Recently, the Uniswap team updated their interface to include a limit order feature, and projects like TONDEX that aim to combine the advantages of AMM and order book DEXs are emerging. As AMM DEXs begin to integrate features traditionally associated with order book DEXs and attract high-frequency traders, Elixir needs to go beyond its role as a liquidity provider for order book DEXs. It appears essential for Elixir to secure a competitive edge by focusing on its functions as a DeFi infrastructure using cross-chain LP tokens and as a cross-chain liquidity layer.

5. Conclusion

Elixir is a protocol that aims to solve the liquidity supply issues faced by order book DEXs using its proprietary market making algorithm and a decentralized network architecture. It strives to democratize the participation in liquidity provision for order book DEXs, which has traditionally been concentrated among a few market makers, thereby expanding the market and providing more opportunities to a greater number of participants.

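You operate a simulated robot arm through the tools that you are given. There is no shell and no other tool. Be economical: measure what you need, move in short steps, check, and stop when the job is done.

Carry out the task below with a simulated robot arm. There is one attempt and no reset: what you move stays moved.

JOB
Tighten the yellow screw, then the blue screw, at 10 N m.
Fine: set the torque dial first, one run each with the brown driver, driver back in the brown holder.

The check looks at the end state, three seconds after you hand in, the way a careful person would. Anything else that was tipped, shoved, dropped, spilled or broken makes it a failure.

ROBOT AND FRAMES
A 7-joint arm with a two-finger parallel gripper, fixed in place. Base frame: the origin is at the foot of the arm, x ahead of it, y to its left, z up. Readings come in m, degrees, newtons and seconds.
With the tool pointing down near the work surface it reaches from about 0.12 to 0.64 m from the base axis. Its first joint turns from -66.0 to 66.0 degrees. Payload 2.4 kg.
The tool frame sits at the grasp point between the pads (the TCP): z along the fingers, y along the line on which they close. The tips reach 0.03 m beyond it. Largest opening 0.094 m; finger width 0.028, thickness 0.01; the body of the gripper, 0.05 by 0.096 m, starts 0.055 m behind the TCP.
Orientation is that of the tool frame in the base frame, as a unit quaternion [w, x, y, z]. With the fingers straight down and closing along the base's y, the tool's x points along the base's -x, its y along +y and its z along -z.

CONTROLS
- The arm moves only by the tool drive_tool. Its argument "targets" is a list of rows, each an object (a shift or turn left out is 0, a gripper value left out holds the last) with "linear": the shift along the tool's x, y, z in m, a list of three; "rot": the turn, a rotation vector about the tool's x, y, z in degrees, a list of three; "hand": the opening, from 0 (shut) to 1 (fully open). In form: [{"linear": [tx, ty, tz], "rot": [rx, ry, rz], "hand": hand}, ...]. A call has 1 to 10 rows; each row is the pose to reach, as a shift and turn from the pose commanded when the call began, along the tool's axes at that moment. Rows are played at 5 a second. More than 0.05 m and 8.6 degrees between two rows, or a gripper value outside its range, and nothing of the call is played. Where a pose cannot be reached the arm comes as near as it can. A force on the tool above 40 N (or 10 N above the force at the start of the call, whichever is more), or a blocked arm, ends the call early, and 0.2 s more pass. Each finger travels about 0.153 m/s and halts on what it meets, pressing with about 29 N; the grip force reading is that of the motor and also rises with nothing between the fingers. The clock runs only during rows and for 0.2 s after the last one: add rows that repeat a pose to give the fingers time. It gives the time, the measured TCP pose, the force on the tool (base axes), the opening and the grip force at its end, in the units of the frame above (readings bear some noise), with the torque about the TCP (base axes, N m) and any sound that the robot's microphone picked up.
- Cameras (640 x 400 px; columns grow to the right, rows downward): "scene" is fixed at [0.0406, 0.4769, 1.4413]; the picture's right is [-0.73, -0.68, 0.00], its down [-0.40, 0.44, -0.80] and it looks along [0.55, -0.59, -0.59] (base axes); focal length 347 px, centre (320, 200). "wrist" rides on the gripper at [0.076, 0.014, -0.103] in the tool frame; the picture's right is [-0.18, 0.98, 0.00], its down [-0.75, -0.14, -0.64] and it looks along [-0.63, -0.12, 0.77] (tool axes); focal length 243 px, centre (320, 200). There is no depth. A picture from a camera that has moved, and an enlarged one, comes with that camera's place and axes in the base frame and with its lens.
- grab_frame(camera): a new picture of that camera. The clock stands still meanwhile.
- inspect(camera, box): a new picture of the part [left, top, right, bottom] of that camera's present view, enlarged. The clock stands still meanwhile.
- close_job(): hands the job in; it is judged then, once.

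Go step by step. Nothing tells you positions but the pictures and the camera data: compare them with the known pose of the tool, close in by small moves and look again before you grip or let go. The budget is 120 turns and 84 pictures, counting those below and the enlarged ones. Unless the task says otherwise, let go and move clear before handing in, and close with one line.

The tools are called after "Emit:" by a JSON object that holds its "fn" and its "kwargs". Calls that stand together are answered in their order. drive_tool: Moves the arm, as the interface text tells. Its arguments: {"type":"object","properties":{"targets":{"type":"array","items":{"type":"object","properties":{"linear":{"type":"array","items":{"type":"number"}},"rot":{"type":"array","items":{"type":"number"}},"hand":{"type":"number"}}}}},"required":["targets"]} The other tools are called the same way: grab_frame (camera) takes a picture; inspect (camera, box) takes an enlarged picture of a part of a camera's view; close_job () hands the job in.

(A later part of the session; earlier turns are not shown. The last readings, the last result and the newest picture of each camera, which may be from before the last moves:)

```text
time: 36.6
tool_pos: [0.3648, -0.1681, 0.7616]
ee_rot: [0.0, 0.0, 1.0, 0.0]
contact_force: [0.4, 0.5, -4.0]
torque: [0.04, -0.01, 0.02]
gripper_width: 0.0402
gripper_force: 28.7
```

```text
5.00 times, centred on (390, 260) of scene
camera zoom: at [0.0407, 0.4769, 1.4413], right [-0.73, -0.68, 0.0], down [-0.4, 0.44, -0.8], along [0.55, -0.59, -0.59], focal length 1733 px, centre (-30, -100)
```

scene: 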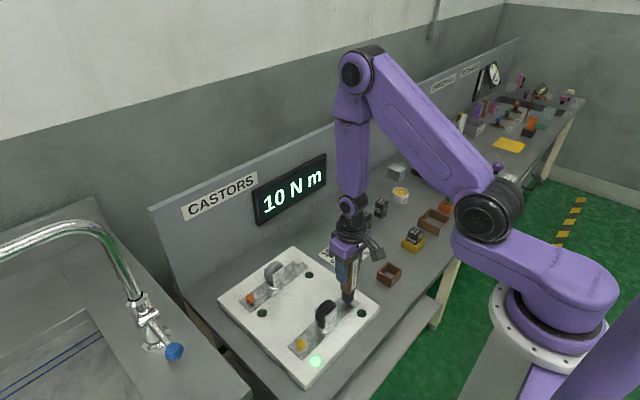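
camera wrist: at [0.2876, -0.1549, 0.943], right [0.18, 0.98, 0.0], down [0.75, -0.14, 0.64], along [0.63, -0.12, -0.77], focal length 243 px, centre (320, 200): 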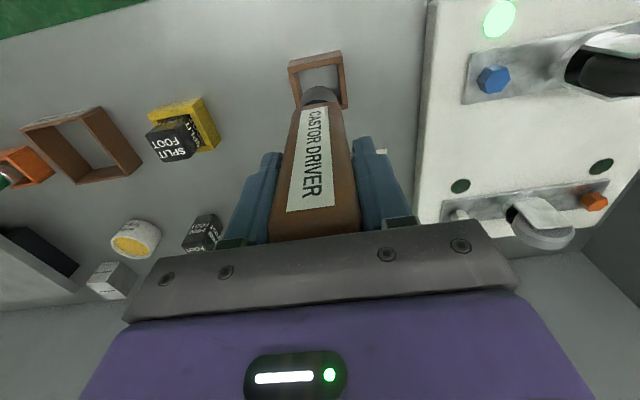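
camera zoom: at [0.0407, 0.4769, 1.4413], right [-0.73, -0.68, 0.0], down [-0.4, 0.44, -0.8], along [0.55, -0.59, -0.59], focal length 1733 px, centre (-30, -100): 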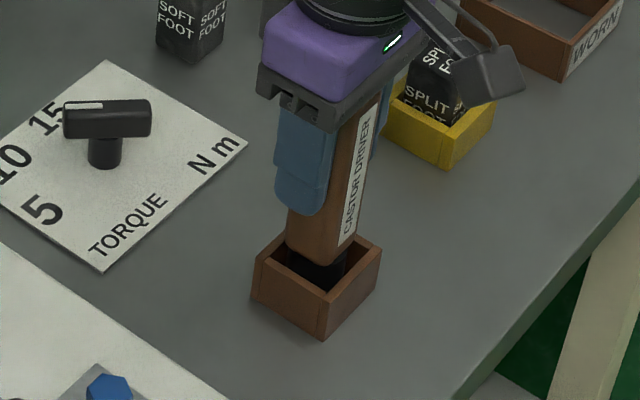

Elixir is preparing to supply liquidity in earnest by forming partnerships with multiple order book DEXs. Moreover, in collaboration with cross-chain infrastructure protocols, Elixir plans to introduce LP tokens and utilize these for various DeFi services.

However, the path ahead is not without its challenges. Elixir must overcome issues such as the slow speeds and high fees typical of on-chain trading environments, the efficiency of its own algorithms, and competition from other protocols.

As the competition between AMMs and order book DEXs intensifies, and indeed between CEXs and DEXs, it will be interesting to observe how Elixir establishes its niche in this evolving competitive landscape.